Going from the top of the data below, give again each line through the one containing "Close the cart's", both ends kept.

# START OF Provided data

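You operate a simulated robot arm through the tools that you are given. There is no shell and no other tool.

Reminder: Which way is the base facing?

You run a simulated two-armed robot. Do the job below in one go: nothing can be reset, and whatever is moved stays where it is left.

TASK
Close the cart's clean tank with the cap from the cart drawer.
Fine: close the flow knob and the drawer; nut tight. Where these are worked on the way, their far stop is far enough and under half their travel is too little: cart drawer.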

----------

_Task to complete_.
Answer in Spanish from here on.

# END OF Provided data

_Exercise output_.
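You operate a simulated robot arm through the tools that you are given. There is no shell and no other tool.

Reminder: Which way is the base facing?

You run a simulated two-armed robot. Do the job below in one go: nothing can be reset, and whatever is moved stays where it is left.

TASK
Close the cart's clean tank with the cap from the cart drawer.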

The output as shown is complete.